In fact, every person who graduates with the same degree as you makes your degree worth less in the labour market and lowers the average wage in your industry. It's simple supply and demand. All socialized university would do is make university just as valuable as high school is now - which doesn't do much to get you a job because almost everyone has a high school diploma.
 
How Keynesian of you.
 
Half our posts stop making sense as civman and I keep rapid-fire editing our posts. I suggest checking post times against edit times :beer:
 
There is no direct correlation between more people with a university education = a more profitable economy that pays higher wages. An economy is much more complicated than that.

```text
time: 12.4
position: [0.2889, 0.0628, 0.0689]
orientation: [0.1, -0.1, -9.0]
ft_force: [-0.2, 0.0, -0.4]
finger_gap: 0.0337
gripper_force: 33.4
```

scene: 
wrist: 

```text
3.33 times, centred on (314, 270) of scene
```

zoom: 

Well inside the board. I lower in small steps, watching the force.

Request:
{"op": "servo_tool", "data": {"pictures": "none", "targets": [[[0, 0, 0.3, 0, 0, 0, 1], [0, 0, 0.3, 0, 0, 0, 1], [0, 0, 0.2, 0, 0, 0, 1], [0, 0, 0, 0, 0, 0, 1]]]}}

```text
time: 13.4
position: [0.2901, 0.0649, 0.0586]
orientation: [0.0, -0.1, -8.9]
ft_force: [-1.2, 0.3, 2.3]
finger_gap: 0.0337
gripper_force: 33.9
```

In fact, every person who graduates with the same degree as you makes your degree worth less in the labour market and lowers the average wage in your industry. It's simple supply and demand. All socialized university would do is make university just as valuable as high school is now - which doesn't do much to get you a job because almost everyone has a high school diploma.

University is more specialized then a high school diploma. While socialized university will mean more degrees, it does not mean every degree will be equally competitive for every job. Companies will still hire engineering majors for jobs that require engineering.
 
University is more specialized then a high school diploma. While socialized university will mean more degrees, it does not mean every degree will be equally competitive for every job. Companies will still hire engineering majors for jobs that require engineering.

Take this example:

You and 100 other people have an engineering diploma. 200 jobs are available. The demand for engineers exceeds the supply of engineers, so wages go up.

or

You and 500 other people have an engineering diploma. 200 jobs are available. The supply of engineers exceeds the demand for engineers, so wages drop.
 
Go on :popcorn:

Pray tell how we are richer with 200 engineers engineering instead of 500 engineers engineering in our modeled economy.

edit: I see you have "200 jobs available" in there, so perhaps you can explain how that limitation exists when there are 500 engineers available.